GIAN CRISTOFORO ROMANO (ca. 1465-1512)
Isabella d'Aragona (1474-1524), Duchess Consort of Milan (1489-1494), Duchess Regnant of Bari 1500. Medal, Naples ca. 1507. Bronze, 47.3mm. ISABELLA ARAGONIA DVX MLI, bust right, a veil covering her hair, rev. CASTITATI.VIRTVTIQ.INVICTAE ("Chastity and Virtue Invincible"), Nearly nude woman seated right, drapery covering her thighs, holding a palm frond and a wand with a snake entwined around it, a palm tree with bunches of dates before her.
Born in Naples, to the future king Alfonso II and Ippolita Maria Sforza, Isabella's life would be marked by the political crises surrounding the Italian Wars.
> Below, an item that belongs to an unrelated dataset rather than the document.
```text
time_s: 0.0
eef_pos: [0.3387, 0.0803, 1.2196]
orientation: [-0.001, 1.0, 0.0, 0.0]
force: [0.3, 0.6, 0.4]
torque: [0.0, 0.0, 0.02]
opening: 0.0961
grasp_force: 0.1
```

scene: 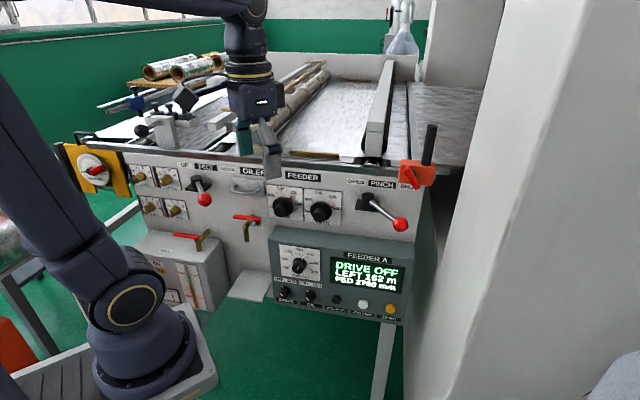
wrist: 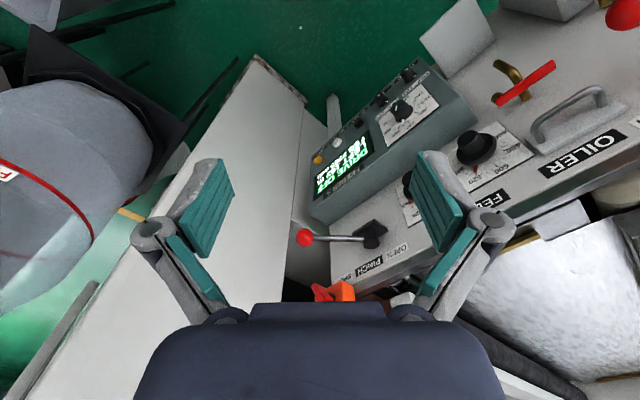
In 1489, she married her first cousin Gian Galeazzo Sforza, Duke of Milan (who she had been promised to since the age of one). She would bear him four children, only two surviving past childhood. The marriage, though, proved disastrous and she received little support in Milan. After her sickly husband died in 1494, she remained in Milan until 1499 leading an elegant lifestyle albeit at times under guard and not at the best of terms with the new ruler Il Moro. After Louis XII of France took Milan, Isabella petitioned him to name her son Francesco Maria Sforza as Duke of Bari. Seeing how popular the boy was with the Milanese, Louis instead sent him to France, placing him in a monastery. Isabella never saw her son again.
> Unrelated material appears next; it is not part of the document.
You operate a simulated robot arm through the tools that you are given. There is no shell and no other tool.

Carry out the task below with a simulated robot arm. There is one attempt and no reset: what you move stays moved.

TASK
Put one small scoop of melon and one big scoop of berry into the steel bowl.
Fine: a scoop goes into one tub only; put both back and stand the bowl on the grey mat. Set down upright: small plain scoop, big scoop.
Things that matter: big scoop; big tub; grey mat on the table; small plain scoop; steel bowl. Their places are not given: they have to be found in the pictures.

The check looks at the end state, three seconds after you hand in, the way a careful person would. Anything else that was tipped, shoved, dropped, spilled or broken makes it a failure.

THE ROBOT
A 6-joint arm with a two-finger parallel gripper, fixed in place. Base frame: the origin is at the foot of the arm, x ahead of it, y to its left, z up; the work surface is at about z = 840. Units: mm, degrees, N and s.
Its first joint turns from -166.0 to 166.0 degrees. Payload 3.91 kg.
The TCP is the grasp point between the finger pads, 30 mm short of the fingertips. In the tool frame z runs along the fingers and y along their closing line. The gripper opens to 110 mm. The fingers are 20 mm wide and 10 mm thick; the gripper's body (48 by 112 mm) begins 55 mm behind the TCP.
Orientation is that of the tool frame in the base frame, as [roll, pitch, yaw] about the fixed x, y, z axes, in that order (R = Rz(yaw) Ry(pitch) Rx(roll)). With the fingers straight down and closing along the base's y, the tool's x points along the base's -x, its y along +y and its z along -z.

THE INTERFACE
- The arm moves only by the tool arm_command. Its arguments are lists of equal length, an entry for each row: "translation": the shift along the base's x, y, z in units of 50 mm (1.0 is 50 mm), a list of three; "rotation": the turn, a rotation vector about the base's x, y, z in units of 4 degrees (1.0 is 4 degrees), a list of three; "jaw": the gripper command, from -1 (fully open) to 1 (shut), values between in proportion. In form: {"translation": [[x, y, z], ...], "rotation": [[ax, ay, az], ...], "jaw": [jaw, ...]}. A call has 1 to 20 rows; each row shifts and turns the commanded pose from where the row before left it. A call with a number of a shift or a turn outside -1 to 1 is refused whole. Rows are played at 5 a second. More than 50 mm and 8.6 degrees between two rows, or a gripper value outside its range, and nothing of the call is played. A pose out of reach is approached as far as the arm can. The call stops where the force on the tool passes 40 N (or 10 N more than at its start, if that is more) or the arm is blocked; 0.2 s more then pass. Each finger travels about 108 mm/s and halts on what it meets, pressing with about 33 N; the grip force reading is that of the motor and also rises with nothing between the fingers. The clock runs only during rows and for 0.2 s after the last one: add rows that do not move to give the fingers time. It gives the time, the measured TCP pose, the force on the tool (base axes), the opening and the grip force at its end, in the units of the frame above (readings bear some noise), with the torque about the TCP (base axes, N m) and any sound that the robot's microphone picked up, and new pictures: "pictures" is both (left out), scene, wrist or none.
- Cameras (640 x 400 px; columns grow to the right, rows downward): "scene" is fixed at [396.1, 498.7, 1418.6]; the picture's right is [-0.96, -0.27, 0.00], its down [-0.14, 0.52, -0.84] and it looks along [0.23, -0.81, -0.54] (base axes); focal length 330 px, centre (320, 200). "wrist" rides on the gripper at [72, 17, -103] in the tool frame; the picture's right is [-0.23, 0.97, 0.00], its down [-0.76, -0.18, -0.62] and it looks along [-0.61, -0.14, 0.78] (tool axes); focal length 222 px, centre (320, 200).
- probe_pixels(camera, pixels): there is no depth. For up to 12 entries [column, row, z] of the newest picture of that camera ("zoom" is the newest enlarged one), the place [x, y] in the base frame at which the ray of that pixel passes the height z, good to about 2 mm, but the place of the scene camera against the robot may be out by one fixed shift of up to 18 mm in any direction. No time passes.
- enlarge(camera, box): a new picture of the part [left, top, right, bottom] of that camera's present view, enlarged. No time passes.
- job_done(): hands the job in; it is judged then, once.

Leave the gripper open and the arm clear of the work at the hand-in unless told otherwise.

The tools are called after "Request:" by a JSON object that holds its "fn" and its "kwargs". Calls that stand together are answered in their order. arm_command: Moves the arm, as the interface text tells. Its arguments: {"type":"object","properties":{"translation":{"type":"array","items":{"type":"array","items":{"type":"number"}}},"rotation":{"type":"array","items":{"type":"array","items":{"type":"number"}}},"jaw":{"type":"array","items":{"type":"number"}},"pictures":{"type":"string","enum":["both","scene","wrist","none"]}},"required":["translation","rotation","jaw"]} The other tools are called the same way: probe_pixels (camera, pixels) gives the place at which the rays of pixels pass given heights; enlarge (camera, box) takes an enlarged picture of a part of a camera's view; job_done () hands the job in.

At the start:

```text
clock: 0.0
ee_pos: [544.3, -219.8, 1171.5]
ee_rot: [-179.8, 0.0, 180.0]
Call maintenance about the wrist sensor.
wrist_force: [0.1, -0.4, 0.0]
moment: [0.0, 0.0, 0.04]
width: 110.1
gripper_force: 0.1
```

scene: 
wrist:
With her two daughters in tow, she went to Naples. After her uncle Federico King of Naples was attacked by Louis XII, Pope Alexander VI and Cesare Borgia, and betrayed by his cousin King Ferdinand II of Aragon, he ceded his rights to the Neapolitan throne. With Federico's defeat, Isabella and her family found themselves imprisoned on the island of Ischia, where her eight-year daughter Ippolita Maria died. After negotiations with representatives of Spain, Isabella, Dowager Duchess of Milan obtained the titles of suo jure Duchess of Bari, Princess of Rossano and Lady of Ostuni - titles Louis XII had denied her son. She would rule Bari until her death.

Hill 223; Pollard NGA 119. The medal is only one of three made by Romano - the other two being portrayals of Isabella d'Este and Pope Julius II. Sculptor, medalist, singer, poet and art advisor to Isabella d'Este - a true Renaissance man, Romano appears in Baldassare Castiglione's "Book of the Courtier", where he eloquently defends the art of Sculpture against the claims of Painting. Pierced at 6:15. A Very Fine early or contemporary cast. Ex Numismatik Lanz (Munich), December 12, 2011, lot 814; Ex Sotheby's Sale, May 23-24, 1988, lot 13; Bachstitz, by private treaty, 1934.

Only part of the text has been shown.